Trier, Lars von (propr. Trier, Lars)
Regista cinematografico danese, nato a Copenaghen il 30 aprile 1956. Cineasta tra i più discussi, accusato di ambiguità, indicato come uno dei rappresentanti più in vista di un cinema ricattatorio, falsamente sentimentale e in realtà gratuito, può anche essere considerato, all'opposto, l'esponente di punta di un cinema postmoderno, che fa dell'indecidibilità la sua norma e che oscilla di continuo tra verità e menzogna, tra reale e rappresentazione, tra attrazione e repulsione, con un risultato al tempo stesso duramente crudele e amaramente indecifrabile. Nella sua carriera si possono distinguere due periodi: il primo, che va dagli esordi fino a Europa (1991), caratterizzato da un'impostazione visiva e narrativa ostentatamente espressionista; il secondo, che inizia con Riget (1994; The Kingdom ‒ Il Regno), segnato dalle imposizioni di Dogme 95. Con Breaking the waves (Le onde del destino) ha vinto nel 1996 il Gran premio della giuria al Festival di Cannes, dove nel 2000 si è aggiudicato la Palma d'oro con Dancer in the dark.
Ricevuta un'educazione ricca di sollecitazioni, girò i primi piccoli film all'età di dieci anni. Appena conseguito il diploma si iscrisse all'università di Copenaghen.

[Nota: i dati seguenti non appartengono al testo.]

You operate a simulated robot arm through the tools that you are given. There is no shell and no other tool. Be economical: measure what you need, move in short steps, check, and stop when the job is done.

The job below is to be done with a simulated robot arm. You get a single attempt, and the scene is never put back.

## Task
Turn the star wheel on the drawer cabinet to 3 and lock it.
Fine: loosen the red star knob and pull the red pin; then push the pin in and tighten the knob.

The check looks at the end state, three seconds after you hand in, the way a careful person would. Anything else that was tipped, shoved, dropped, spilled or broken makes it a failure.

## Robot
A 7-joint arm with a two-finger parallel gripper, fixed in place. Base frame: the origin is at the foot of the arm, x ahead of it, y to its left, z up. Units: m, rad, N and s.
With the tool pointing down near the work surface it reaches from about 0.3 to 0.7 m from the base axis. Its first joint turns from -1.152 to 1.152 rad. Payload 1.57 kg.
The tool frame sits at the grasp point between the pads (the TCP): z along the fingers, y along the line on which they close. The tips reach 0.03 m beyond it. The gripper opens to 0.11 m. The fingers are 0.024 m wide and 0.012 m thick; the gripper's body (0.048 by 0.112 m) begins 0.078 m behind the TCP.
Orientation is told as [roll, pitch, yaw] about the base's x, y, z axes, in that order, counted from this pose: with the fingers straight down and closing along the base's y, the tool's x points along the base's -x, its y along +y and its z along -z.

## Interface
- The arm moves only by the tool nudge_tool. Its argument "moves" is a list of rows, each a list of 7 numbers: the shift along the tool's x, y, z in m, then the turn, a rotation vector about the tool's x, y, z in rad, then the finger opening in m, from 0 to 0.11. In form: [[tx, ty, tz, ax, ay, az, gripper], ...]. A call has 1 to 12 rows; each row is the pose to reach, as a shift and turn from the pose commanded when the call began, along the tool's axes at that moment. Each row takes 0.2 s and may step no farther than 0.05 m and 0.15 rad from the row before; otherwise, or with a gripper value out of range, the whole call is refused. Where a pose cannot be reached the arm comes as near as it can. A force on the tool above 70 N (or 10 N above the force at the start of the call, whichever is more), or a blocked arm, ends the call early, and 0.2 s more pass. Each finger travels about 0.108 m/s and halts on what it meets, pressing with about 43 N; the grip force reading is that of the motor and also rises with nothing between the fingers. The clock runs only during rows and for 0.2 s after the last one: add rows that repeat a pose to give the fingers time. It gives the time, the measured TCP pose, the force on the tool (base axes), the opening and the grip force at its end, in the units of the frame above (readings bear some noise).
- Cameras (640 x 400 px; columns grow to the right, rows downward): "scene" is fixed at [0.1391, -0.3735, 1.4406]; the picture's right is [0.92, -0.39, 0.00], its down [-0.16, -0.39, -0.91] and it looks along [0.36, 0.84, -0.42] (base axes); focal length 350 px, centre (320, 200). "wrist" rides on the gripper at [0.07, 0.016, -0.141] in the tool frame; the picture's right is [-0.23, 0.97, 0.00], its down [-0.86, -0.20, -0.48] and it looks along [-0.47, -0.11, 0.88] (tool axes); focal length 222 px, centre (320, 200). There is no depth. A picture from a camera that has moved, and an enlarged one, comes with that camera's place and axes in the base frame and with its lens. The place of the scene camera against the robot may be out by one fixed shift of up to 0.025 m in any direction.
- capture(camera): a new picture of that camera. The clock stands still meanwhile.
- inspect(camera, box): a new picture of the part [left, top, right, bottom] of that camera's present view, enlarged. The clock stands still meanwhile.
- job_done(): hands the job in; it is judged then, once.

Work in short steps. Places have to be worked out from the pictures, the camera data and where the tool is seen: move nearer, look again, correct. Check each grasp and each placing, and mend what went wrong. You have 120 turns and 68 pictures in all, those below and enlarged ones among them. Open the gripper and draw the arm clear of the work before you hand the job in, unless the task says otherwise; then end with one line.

Nel 1982 si diplomò alla Danske Filmskole con Befrielsesbilleder (1982, Immagini di una liberazione), un mediometraggio che ricostruisce un episodio del maggio 1945 dal punto di vista dei nazisti sconfitti, con uno stile esaltato, tra il religioso e il patetico. Esordì nel lungometraggio con Forbrydelsens element (1984; L'elemento del crimine), la cui sceneggiatura è firmata con l'amico e abituale collaboratore Niels Vørsel; cupo thriller 'metafisico', in cui un detective indaga sotto ipnosi su un serial killer, il film inaugura una trilogia sul tema dell'Europa, terra d'Occidente, luogo del tramonto e della decadenza, qui rappresentata come un terreno acquitrinoso e malsano. La trilogia proseguì con Epidemic (1987), opera costruita su due livelli: l'uno, propriamente narrativo, imperniato sulla storia dell'idealista dottor Mesmer (interpretato dallo stesso T.), che pensa di curare la peste mentre in realtà la diffonde; l'altro, di carattere metanarrativo, in cui T. e Vørsel raccontano, in maniera derisoria e grottesca, come hanno costruito la sceneggiatura. Il ciclo si è quindi concluso nel 1991 con Europa, film sul ritorno in Germania, nel 1945, di un giovane tedesco, idealista e desideroso di aiutare la propria patria a rinascere; un'opera volutamente manieristica e ridondante ‒ prodotta dalla Zentropa, la società fondata dal regista con Peter Aalbæk Jensen e Bo Christensen ‒ in cui T. esaspera la sua tendenza alle complesse rielaborazioni visive delle immagini, con l'uso di retroproiezioni e di frequenti sovrapposizioni del bianco e nero e del colore.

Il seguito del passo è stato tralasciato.